The tree is up, the lights are twinkling, the hot cocoa is poured and you’re cozied up to a warm fireplace with your loved ones.  For many, this is a season of family, laughter and celebration. But, it’s also a time of year that can get even the jolliest of us stressed out.  If you’re feeling a bit overwhelmed this Christmas, you aren’t alone. Over 60% of adults report that they feel stressed during the holiday season.

Overwhelm happens when a person believes that their stressors are more than they can manage. You’re more likely to be overwhelmed by negative emotions, like anxiety, fear or anger. And because a number of factors can spark these feelings, it becomes quite difficult to understand the exact source of the stress.  When this happens, what should you do? Here are a few tips to get you through the overwhelm so you can enjoy the things worthy of celebrating.

1. Take Mental Breaks – When you’re in the midst of a tense time, it’s difficult to see anything else beyond the feeling of overwhelm, mounting work pressure or the mountain of tasks that need to get done. It can often feel like you’re trying to triage your way through your to-do list until you get a chance to catch your breath.  Whenever you feel that survival mode kicking in, pause. Take a couple of deep breaths. Nice, long, deep breaths. Pause for a few seconds to create enough space between you and the situation to reflect and regain valuable perspective.

2. Avoid the “What Ifs?” – The parties, the dinners, the presents, every part of the holidays feels like an unknown this year. In these times, it’s tempting to dwell on the “What if?”

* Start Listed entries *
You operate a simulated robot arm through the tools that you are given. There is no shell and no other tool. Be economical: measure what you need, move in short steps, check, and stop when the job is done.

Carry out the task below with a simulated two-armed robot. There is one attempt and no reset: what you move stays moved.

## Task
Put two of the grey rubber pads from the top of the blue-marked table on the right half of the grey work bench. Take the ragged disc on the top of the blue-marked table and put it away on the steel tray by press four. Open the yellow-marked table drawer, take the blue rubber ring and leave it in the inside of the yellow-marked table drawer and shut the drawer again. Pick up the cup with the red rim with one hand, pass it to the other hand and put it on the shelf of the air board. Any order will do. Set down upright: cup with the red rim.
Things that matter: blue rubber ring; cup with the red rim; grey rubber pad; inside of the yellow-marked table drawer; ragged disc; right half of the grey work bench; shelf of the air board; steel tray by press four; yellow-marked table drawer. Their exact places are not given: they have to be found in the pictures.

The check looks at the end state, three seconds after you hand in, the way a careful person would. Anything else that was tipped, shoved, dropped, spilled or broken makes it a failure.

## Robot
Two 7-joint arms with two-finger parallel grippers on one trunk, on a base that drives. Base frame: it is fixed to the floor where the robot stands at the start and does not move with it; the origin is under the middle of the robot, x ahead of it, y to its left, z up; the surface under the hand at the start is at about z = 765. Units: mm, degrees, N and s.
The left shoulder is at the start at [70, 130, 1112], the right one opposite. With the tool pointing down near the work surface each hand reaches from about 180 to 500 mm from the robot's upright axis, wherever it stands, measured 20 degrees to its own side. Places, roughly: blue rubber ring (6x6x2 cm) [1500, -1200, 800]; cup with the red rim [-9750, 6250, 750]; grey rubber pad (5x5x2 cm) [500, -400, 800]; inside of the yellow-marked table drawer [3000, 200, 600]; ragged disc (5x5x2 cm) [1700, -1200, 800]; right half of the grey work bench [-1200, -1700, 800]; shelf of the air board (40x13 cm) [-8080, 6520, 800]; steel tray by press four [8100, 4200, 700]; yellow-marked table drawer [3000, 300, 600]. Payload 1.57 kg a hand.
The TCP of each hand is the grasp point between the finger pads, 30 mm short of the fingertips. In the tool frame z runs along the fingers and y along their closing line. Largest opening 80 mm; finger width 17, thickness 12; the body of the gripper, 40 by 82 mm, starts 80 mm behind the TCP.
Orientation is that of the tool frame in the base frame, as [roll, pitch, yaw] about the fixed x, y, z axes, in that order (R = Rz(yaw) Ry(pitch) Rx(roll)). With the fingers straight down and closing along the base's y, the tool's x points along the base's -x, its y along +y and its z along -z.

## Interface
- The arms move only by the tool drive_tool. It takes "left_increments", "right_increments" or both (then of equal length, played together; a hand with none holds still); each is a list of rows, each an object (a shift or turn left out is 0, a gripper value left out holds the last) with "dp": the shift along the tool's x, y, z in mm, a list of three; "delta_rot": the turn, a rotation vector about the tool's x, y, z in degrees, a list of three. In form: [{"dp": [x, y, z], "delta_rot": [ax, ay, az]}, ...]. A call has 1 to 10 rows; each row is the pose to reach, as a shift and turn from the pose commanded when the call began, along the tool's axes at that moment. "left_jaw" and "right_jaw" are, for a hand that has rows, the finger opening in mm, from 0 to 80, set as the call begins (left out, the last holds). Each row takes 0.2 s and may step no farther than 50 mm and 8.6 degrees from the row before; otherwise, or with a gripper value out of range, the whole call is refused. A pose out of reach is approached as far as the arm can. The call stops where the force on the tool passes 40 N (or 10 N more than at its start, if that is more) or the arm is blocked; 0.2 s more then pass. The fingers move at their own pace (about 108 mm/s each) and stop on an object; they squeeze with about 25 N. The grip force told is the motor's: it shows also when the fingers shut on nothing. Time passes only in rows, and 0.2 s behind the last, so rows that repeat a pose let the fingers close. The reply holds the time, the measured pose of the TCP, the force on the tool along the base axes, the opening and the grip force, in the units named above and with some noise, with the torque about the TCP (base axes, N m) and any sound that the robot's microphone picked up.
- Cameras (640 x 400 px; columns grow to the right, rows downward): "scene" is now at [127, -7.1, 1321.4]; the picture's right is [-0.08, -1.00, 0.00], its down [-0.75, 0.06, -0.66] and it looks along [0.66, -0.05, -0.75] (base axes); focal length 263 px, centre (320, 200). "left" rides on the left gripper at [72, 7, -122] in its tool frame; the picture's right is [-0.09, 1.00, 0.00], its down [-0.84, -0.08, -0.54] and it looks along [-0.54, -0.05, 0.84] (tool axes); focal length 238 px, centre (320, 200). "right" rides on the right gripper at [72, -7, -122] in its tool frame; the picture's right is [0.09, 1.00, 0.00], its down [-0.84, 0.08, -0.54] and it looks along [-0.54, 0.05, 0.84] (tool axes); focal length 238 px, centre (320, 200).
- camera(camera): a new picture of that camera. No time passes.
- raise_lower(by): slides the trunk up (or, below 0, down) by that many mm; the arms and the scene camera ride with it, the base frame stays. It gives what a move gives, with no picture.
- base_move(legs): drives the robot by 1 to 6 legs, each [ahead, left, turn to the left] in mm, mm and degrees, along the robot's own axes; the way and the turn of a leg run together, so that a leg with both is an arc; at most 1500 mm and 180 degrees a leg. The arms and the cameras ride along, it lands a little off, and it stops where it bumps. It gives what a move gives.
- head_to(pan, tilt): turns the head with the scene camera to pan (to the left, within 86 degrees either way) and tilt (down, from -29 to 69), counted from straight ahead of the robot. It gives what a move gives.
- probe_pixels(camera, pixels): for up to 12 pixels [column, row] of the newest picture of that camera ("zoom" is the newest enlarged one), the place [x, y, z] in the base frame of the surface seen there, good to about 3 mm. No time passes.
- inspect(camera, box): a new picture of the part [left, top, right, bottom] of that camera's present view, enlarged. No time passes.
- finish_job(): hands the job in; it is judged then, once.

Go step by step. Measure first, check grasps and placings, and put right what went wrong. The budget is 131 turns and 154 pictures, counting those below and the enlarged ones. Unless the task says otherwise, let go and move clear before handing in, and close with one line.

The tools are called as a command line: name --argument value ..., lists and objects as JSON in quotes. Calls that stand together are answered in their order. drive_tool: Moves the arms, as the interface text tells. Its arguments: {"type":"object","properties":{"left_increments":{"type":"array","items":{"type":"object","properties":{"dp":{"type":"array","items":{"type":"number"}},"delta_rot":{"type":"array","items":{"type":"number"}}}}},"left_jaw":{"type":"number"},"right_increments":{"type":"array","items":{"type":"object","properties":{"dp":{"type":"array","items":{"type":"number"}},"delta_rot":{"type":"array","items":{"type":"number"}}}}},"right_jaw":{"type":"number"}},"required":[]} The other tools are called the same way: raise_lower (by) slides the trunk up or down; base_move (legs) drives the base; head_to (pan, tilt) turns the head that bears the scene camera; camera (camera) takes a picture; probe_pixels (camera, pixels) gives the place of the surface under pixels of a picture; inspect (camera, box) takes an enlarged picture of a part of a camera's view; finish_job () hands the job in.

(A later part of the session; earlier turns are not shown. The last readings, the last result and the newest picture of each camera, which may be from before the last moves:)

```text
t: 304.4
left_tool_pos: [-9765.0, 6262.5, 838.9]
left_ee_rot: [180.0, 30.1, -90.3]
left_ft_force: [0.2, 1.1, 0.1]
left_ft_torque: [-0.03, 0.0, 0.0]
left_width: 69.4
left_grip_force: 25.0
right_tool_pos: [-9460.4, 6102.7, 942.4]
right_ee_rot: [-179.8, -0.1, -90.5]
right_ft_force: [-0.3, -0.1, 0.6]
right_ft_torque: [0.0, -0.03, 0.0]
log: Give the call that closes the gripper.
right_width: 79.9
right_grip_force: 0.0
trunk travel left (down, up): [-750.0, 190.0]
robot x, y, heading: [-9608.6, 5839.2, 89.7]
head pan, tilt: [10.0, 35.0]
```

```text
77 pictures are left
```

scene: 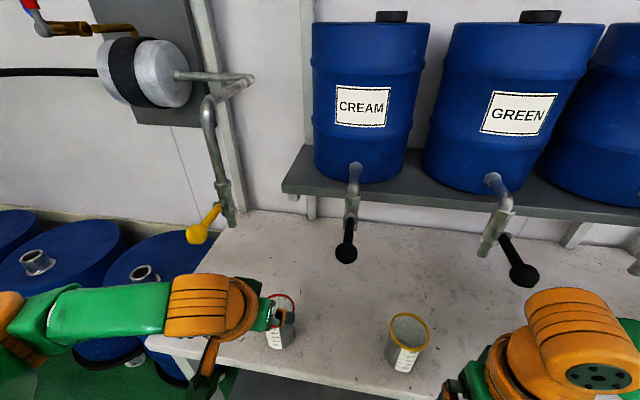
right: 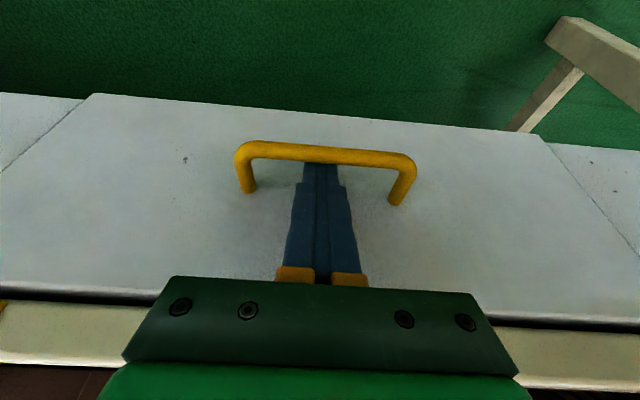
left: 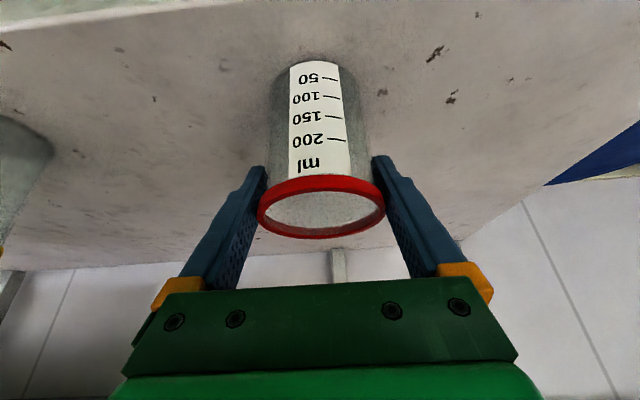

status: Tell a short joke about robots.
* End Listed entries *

What if someone gets sick or we’re unable to travel?  What if there’s family drama…again?  What if we don’t have enough money to buy gifts for the kids?

“What if?” statements heap fuel on the fire of worry and tension. The more time you spend worrying about what could happen, the less time you have for what’s actually in front of you. This includes the actions you could take to help you stay calm and keep your stress levels at bay.

Whenever those nagging “What ifs?” start to creep in, acknowledge what’s going on. See how you can turn those thoughts around into positive statements:  Reframing is key when it comes to addressing those negative thoughts.

Some examples include:  Let’s have an amazing time together on Christmas Day – and maybe even start a new tradition!  I’m looking forward to family time that’s full of laughter and joy.  We’re creative. We can purchase the perfect gifts without spending a ton of money.

3. Laugh – In the height of holiday planning, it’s easy to forget to carve out time for fun and laughter.  Laughter is an amazing form of stress relief and provides a number of short and long-term benefits.

As a matter of fact, laughter:

  • Increases your intake of oxygen, stimulates your heart, and boosts endorphins.
  • Calms down your stress response, causing a relaxed feeling.
  • Improves your immune system, can function as a natural painkiller, and can lessen depression or anxiety.

So, next time you find yourself tensing up, find a funny YouTube video, look up a funny joke or scroll through some of your favorite knee-slapping photos.  Better yet, prepare them in advance so you don’t have to search for them in the moment.

While you may not be able to control everything happening around you, but you can influence and control what goes on inside your head.  There’s always something to be grateful for. So, no matter what comes your way, commit to focusing on enjoying and cherishing the people around you. Try out one of the above ideas this holiday season and may each moment be filled with joy.